Y el guardia civil siguió camino adelante.

Con este precedente, a punto estuvimos de dar la vuelta. Pero más que el temor a lo que nos pudiera ocurrir podía el ansia de saber algo de nuestras familias. Junto a Colunga había un campo de aviación y éste y la villa habían sufrido durísimos bombardeos de los “Junkers” nazis, y tanto mi amigo como yo, hacía tiempo que no sabíamos nada de la familia.

En Somió, nos cruzamos con una larguísima fila de soldados de Infantería que se dirigían a Gijón con sus carros, camiones y mulos. Ocupaban toda la calzada y nosotros, cabizbajos y sin apenas mirarlos, caminábamos por la cuneta.
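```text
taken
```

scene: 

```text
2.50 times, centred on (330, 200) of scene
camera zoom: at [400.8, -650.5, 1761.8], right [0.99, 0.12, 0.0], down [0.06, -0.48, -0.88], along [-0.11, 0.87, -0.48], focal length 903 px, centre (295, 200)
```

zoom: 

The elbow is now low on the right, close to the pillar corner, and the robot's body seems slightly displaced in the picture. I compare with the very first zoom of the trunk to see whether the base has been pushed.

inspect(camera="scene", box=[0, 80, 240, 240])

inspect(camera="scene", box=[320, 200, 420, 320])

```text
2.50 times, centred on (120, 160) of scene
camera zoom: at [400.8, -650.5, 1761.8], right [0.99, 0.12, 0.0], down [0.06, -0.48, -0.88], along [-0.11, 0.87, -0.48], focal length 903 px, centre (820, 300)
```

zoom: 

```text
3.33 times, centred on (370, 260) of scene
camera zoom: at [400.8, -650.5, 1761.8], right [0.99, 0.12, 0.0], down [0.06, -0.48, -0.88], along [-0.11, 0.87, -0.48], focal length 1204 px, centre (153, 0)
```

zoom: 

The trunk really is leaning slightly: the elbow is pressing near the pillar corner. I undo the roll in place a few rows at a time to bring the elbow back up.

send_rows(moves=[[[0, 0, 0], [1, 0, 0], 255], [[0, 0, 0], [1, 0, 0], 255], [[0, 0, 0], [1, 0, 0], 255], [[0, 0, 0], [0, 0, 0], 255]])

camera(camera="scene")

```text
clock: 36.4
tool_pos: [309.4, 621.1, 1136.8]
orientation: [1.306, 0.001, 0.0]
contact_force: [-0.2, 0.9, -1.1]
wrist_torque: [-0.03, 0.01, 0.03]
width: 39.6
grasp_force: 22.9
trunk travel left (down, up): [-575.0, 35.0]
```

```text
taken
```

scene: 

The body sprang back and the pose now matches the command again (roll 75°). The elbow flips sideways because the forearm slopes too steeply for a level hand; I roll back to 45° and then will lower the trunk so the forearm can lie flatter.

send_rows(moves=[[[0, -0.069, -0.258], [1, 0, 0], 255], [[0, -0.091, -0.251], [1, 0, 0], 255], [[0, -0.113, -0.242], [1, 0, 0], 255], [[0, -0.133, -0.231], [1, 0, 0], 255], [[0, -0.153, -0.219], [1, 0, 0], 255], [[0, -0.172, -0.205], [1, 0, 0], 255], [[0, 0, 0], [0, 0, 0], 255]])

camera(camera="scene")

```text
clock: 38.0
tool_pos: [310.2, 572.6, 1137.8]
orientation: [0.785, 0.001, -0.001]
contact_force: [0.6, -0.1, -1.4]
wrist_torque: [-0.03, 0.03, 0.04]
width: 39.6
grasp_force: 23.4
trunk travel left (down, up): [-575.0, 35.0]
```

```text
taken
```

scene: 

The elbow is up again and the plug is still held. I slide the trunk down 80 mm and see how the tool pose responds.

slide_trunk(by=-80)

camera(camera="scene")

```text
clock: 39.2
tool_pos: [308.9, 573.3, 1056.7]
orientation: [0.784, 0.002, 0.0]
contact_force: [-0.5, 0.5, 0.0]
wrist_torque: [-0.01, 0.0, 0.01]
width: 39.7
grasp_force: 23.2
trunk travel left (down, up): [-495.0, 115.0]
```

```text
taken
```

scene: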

De repente, un teniente nos llama la atención y nos dice:

-¡Oigan, a la bandera se le saluda!

-¿Con qué mano, con la derecha o con la izquierda? -Pregunté yo-.

No sé cómo se me ocurrió, pero me salió espontáneo.

-¡Qué cínico! ¡Con la derecha! ¡Así! -Exclamó el teniente, al mismo tiempo que levantaba el brazo extendido y hacía el saludo fascista.

-¡Qué creen ustedes, que están todavía entre los rojos! -Añadió.

Total, que levantamos el brazo y seguimos caminando. Pero era tal la cantidad de banderas y estandartes que portaban que teníamos que ir prácticamente caminando con el brazo en alto. Algunos se reían y nos llamaban “rojos” e “hijos de puta”. Tragando bilis, nos metimos por la primera “caleya” que vimos y en una pomarada llenamos la barriga y los macutos. Luego, nos tumbamos detrás de una “sebe” a esperar pacientemente a que pasara la columna.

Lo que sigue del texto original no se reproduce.